Freedom from the academic environment was eagerly anticipated from 9th grade to graduation. Dropping out wasn’t an option, however I nearly flunked out senior year for skipping too much. Throughout my learning career I was told I “Didn’t apply myself”. Never a broader explanation, only confusion.

Being free from high school held all kinds of possibilities. I was not particularly keen on returning to college, but I aspired to become an auto mechanic. My knowledge of cars was extensive, thanks to the countless hours spent with my grandfather in the garage, working on Model A’s and the like. I seized every opportunity to assist him.
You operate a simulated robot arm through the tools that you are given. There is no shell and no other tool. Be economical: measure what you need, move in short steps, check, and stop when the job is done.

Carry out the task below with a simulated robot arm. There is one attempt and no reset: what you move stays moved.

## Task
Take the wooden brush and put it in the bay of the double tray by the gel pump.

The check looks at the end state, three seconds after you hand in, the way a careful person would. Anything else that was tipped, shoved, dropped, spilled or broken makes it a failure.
I remember him pulling me around the driveway in an old jalopy he was restoring. I’d be holding the clutch down only to let it out when he yelled at me. If the thing started, I was to push the clutch back in, otherwise I left it out until he yelled again. My legs barely reached the peddle but I loved being his little helper; to the point that I was ready to attend two more years of schooling to get an associate’s degree. I got a year and a half under my belt and lost interest.

It’s funny

So many of us dream and plan only to find that it was in vain, and our lives carry on a crash course of predetermined circumstances. The very thing that you didn’t plan on can be exactly what you end up with. For me it was opting out of children, only to find myself in management where I would be utilizing the same skill set.

Patience was one of the first skills to be honed and strengthened. It was also the weakest asset in my wheelhouse. I am thankful of the path my life went down. I’ve had my Hollywood moments, found my Prince Charming and have all that I need. The greatest thing of all is that I never lost faith and developed a closer walk with my God. I am so thankful that he is the controller of all things.